Harrumph. Hand this one over to the ‘Complaint Department’. I’m cranky.
How does one live in “Jerz” without being affected by the “so called” stereotypical attributes of the Garden State (that really aren’t stereotypes after all)? They’re real. The hair, the jewelry, the nails, the leather. Bravo TV isn’t exaggerating their portrayal of the Real Housewives of New Jersey. It’s all real.

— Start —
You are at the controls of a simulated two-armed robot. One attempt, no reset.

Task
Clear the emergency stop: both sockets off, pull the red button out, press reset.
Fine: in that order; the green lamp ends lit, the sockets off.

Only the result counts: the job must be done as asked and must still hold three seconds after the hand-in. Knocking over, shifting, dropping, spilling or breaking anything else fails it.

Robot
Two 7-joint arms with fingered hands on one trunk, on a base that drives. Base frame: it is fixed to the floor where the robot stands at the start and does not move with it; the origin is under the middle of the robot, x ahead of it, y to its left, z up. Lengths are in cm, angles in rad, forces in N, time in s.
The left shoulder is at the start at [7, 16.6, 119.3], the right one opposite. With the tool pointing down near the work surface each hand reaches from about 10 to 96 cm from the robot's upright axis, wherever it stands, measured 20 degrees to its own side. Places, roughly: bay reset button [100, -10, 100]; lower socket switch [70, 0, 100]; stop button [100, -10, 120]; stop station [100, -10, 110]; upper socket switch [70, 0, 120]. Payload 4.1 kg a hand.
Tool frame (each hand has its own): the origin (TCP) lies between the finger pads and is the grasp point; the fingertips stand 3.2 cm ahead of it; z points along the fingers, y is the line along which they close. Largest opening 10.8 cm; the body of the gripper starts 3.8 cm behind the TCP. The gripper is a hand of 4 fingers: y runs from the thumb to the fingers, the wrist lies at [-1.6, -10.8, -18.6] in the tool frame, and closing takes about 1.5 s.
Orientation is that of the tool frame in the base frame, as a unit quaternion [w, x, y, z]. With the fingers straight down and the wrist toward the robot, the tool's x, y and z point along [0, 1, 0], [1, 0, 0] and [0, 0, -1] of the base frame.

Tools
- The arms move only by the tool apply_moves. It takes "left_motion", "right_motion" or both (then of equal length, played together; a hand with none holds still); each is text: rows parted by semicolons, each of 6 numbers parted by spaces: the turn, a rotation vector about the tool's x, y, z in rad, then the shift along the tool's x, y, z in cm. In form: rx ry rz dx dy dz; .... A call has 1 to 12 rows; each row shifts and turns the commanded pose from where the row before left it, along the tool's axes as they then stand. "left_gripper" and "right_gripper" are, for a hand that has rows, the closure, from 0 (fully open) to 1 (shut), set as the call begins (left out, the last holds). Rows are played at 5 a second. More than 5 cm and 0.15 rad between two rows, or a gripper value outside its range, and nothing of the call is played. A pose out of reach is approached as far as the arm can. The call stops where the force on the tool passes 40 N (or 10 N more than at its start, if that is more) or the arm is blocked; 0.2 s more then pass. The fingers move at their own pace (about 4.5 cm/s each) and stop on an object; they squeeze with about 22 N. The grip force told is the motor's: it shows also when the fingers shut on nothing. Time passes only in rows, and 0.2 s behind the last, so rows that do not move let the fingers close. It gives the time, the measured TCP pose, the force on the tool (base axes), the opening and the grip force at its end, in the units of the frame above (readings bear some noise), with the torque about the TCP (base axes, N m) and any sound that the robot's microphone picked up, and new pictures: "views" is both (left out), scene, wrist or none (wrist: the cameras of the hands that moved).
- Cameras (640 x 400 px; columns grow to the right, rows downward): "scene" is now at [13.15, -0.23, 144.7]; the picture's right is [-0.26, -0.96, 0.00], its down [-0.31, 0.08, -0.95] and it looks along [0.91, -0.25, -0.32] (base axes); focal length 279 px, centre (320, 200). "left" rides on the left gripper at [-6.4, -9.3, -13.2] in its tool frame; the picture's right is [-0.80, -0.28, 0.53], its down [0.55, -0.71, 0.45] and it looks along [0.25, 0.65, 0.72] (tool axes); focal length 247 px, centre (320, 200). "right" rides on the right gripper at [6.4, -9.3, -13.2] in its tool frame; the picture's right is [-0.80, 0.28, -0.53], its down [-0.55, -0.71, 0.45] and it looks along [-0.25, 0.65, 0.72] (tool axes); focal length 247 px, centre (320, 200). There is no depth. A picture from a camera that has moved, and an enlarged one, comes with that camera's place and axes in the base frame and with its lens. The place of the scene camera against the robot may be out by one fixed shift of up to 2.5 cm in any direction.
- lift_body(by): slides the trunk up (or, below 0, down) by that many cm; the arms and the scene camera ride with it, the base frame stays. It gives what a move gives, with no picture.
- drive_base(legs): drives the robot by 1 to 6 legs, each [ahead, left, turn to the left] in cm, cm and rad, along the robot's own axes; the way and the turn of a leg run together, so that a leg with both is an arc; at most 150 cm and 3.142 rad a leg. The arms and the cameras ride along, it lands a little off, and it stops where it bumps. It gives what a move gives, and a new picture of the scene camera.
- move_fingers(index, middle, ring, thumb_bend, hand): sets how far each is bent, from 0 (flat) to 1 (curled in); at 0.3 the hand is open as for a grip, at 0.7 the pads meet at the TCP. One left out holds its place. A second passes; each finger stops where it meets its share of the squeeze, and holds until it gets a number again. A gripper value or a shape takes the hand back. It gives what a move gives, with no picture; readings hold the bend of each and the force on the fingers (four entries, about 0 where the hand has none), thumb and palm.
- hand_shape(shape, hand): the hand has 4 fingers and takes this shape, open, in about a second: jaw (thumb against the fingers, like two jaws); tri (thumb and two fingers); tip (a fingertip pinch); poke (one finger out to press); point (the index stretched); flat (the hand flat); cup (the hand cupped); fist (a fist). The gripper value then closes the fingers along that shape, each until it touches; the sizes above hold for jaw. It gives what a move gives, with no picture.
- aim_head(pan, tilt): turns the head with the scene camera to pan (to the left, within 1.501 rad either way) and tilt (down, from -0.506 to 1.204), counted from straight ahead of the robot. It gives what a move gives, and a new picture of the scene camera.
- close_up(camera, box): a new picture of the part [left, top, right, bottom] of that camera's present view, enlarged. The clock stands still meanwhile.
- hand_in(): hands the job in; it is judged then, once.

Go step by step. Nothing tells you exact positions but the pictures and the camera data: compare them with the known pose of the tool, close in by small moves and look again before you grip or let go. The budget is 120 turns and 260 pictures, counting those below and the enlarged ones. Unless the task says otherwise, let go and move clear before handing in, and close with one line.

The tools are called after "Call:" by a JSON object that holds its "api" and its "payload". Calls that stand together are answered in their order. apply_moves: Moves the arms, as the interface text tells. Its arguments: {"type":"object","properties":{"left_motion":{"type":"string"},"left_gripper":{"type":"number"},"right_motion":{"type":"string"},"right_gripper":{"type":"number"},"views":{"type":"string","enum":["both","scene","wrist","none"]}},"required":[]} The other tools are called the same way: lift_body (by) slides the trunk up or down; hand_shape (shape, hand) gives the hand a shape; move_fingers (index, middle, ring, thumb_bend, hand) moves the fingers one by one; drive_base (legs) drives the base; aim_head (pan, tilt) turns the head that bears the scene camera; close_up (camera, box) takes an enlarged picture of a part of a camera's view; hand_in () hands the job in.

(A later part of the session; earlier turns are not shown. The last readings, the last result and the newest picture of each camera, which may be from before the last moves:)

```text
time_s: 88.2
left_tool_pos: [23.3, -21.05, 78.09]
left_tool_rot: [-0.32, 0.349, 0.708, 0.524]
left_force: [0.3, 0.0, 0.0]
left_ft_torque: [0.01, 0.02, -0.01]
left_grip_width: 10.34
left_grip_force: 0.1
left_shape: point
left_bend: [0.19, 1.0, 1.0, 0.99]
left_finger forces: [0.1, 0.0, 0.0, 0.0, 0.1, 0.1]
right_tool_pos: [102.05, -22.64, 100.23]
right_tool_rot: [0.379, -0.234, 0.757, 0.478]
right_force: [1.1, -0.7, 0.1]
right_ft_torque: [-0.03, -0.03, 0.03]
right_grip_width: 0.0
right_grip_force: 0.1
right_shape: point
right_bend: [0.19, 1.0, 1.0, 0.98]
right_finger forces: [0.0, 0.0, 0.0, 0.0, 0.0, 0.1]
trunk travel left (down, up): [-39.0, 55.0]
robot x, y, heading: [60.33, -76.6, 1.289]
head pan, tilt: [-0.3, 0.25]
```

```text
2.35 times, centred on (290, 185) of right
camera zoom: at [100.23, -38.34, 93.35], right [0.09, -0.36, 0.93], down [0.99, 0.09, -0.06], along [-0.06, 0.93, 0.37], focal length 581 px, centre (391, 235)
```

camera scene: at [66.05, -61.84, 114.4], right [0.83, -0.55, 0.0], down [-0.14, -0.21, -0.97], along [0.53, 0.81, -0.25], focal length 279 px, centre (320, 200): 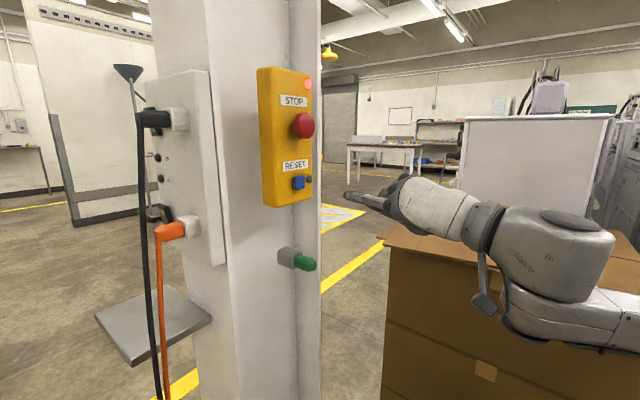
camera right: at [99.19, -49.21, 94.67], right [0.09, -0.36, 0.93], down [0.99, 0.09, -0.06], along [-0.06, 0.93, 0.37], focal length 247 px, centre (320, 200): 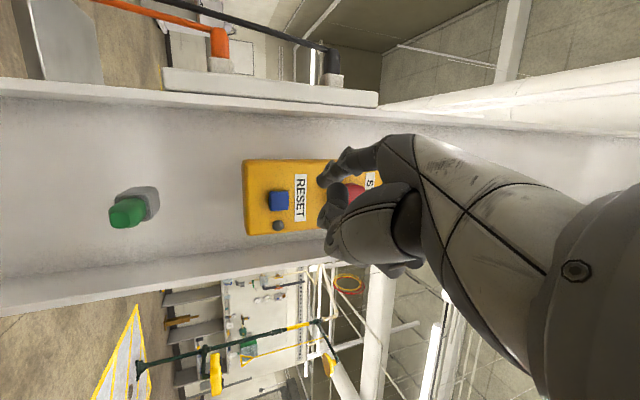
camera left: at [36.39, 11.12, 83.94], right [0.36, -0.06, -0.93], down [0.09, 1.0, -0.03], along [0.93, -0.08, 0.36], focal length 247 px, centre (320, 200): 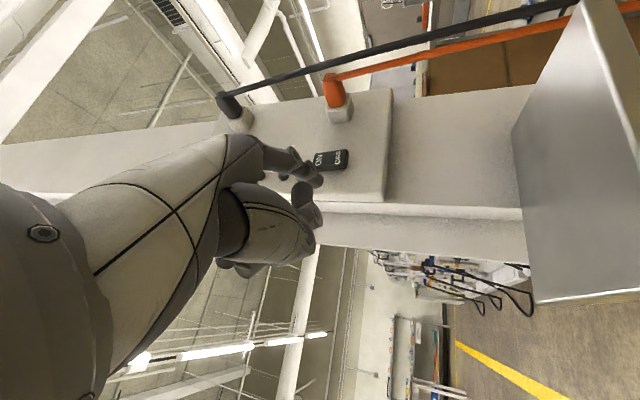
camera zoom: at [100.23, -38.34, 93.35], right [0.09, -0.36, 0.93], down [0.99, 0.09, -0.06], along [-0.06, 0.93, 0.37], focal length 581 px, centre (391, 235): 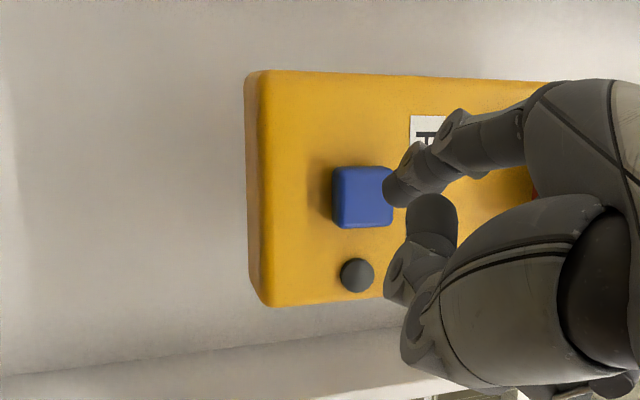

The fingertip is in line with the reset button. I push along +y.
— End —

Yes, yes, there are plenty of normal people who have arrived here from other normal places (such as Brooklyn). But, they’re not the ones who own the hair salons. You can see where I’m going with this one. I just wanted a haircut. A simple one. I landed at a salon close to our house that is truly indescribable. Suffice it to say that Carmella Soprano would have had her hair done there and felt right at home amongst the vinyl “mock marble” counter tops. (In fact, the majority of the Sopranos was filmed in this area.) When the stylist found out I just wanted a trim, she told me that “I could think about that decision” while I was having my hair shampooed. When I was delivered back to her chair, she asked what I had decided. I told her I was going to keep it simple and didn’t want any more layers right now. Without a word, she started to cut my hair, which took about 5 minutes. Then she silently dried it, and I was on my merry way in less than 15 minutes. Miffed she was. Miffed that I didn’t want a Jersey “do.”
I’m overwhelmed by the shiny gold, the tanning, the makeup, the eyeliner. But, it’s seeping in slowly but surely. I’ve heard myself say out loud more than once that I may need to invest in some UV-free tanning. And, I’ve been wearing lip gloss to the playground. What’s next? Frosted highlights and snakeskin pants? It’s a slippery slope.




It begins! Can’t wait to hear about Matt’s new Camaro.